The South African Planning Institute (SAPI) was formed on 1 July 1996 following the amalgamation of the SAITRP and the DPASA.A successor to the South African Branch of the Royal Town Planning Institute (RTPI, established January 1944), the South African Institute of Town and Regional Planners (SAITRP) was formed in 1954. The Institute was for a number of years the only professional association of national significance in South Africa.
Prior to the Second World War, a number of regional bodies had been established. These included the ‘Town Planning Association of the Transvaal’ established in 1919 and lead by Colin Wade, the Cape Province Town Planning Association, established in 1931 and lead by A.H. Cornish, Bowden, and the Town Planning Association of Natal, also established in 1931, under the leadership of a surveyor by the name of Schelin.

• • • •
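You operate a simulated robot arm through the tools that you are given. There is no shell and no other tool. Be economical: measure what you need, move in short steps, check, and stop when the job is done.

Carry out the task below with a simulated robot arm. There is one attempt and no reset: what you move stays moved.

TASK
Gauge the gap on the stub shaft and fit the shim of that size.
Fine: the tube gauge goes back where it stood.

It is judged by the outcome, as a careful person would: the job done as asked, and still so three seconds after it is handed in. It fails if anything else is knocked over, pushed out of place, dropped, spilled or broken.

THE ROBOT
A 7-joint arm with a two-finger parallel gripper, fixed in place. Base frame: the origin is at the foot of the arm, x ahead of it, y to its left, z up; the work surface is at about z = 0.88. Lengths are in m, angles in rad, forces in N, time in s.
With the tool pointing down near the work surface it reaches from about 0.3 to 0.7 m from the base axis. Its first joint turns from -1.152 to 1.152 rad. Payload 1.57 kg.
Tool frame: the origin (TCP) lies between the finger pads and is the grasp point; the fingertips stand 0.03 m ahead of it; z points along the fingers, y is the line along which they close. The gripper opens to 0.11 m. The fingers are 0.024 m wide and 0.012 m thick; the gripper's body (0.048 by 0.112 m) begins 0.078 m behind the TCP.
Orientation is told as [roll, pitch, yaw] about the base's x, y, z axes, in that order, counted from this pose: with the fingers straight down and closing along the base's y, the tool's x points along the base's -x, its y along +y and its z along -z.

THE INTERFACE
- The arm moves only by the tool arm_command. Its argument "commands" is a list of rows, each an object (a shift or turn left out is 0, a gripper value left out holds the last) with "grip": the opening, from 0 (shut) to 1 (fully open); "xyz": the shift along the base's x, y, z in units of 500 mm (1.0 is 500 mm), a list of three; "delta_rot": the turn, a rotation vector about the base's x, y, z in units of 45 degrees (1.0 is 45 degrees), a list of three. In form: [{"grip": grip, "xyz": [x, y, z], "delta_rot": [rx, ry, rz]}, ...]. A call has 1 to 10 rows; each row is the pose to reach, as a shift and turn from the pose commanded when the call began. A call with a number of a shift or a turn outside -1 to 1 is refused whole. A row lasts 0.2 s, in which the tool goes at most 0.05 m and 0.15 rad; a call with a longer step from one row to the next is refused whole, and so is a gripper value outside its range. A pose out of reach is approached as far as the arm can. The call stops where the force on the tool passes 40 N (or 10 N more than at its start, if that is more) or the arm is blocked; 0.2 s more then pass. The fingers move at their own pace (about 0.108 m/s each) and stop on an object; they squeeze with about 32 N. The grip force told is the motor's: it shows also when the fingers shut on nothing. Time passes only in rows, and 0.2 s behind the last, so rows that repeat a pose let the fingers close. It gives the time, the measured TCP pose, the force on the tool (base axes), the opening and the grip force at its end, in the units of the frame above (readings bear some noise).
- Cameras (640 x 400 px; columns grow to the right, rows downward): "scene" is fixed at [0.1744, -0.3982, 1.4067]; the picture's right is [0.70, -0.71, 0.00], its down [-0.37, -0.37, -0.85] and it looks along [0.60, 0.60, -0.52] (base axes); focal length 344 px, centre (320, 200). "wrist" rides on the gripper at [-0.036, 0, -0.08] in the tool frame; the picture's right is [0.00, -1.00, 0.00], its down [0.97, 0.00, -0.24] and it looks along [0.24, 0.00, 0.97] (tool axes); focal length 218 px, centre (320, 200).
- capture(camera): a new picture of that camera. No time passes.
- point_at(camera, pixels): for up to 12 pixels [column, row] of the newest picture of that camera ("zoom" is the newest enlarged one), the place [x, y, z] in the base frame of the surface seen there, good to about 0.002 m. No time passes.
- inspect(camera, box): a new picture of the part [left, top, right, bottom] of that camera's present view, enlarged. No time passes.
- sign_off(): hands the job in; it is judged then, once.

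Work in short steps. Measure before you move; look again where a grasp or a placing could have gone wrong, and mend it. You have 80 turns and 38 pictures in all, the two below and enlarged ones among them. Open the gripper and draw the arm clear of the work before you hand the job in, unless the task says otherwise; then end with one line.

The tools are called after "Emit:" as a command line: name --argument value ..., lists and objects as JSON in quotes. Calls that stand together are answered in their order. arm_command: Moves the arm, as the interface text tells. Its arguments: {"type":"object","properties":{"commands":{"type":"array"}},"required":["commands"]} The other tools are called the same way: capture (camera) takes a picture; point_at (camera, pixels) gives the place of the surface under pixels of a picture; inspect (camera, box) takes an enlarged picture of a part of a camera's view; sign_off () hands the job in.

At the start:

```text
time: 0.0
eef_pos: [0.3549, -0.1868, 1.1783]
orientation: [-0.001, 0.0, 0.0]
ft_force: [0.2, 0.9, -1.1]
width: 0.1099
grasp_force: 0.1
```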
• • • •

In January 1944, the South African Branch of the Royal Town Planning Institute was established, but this was intended to serve much of southern Africa, and not just South Africa. There was however growing concern that there was a need in the post war period for a national body which concentrated on issues of national rather than regional significance.
It is recorded that by 1947, the Chairman of the Transvaal Town Planning Association, Professor Geoffrey Pearce of the University of the Witwatersrand, had encouraged a number of planners to support the establishment of a South African Institute of Town and Regional Planning. By 1953 the Cape Committee of the SA Branch of the Royal Town Planning Institute was also placing on record its support for the formation of an independent national body.
On 15 February 1954, a formal resolution was taken by a group of planners meeting at the University of the Witwatersrand to establish the South African Institute of Town and Regional Planners (SAITRP). The record shows that the planners present included PR Anderson, MD Baldocchi, NT Cooper, J Fassler, TB Floyd, K Douglas Green, HM Marsh, WPF McLaren and JH Scott.
For a period of about 40 years the SAITRP was the only professional association of national significance and had as its primary objective, ‘to advance the science and art of town and regional planning’, and was concerned mostly with the promotion of, and standards within, the profession and the discipline.
It was mainly concerned with the promotion of, and standards within, the profession and the discipline. The South African Council of Town and Regional Planners (SACTRP) was formed in terms of the Town and Regional Planners Act, 1984 (Act No 19 of 1984), and as a consequence, the statutory role and functions of the SAITRP fell away.
The Development Planning Association of South Africa (DPASA) was founded in January 1994 in response to the concerns and perceptions of a group of planners that the profession and the SAITRP was not doing enough to promote the transformation of both society and the planning profession in South Africa, nor creating sufficient opportunities for the empowerment of planners from previously disadvantaged backgrounds.